- SJU reference # 47 /Release 5
- Status Available for industrialisation/deployment
Airfield ground lighting offers a unique opportunity to guide aircraft and vehicles around the airport. By linking the lighting infrastructure with the taxi route management system, the airport can provide an unambiguous route for the flight crew and vehicle driver to follow.
The solution requires advanced technology within the lights themselves, and in the ramp control tower. The airfield lighting control system needs to turn on the lights ahead of an aircraft, and off immediately behind. To achieve this, taxiway centre line lights are automatically and progressively switched on in segments (or individually) as the aircraft (or the vehicle) moves along its assigned route. Pilots and vehicle drivers receive a single instruction to ‘follow-the-greens’ from air traffic control (ATC). If stop bars are implemented to protect no-go areas, they are also automatically commanded. The solution also relies on the surface movement guidance and control system to provide accurate aircraft position data.

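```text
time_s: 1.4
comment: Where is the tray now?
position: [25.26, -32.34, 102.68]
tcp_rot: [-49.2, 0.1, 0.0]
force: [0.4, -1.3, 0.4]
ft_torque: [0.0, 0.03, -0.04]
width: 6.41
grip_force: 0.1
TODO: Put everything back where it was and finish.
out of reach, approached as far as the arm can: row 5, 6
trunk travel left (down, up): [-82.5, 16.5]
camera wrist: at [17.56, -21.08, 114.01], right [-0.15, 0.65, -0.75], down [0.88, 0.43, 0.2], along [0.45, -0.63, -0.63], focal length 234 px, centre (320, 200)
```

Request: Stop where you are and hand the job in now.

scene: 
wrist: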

The solution improves the safety of surface operations, especially during low‑visibility conditions, through a reduction of runway incursions, taxi route deviations and holding position overruns. It increases situational awareness and improves the predictability of surface movement through a reduction in the variability of taxi times. The fewer speed changes also result in lower fuel consumption. As taxi speeds are globally increased, apron throughput is improved. SESAR validations used a combination of simulation exercises, shadow-mode trials using vehicles to represent aircraft and several live trials with commercial aircraft. In all cases, the trials showed that the use of the lighting system can significantly help to reduce taxi times and also reduce the duration of stops during taxiing, improving efficiency. Fewer radio transmissions were required, freeing up controllers’ time for other tasks. Based on more than 650 movements, one of the airports at which the solution was validated recorded a 25 % reduction in taxi time, while radio transmissions fell by the same amount. Clearance delays (the time between the pilot’s push back request and actual clearance) fell by two thirds.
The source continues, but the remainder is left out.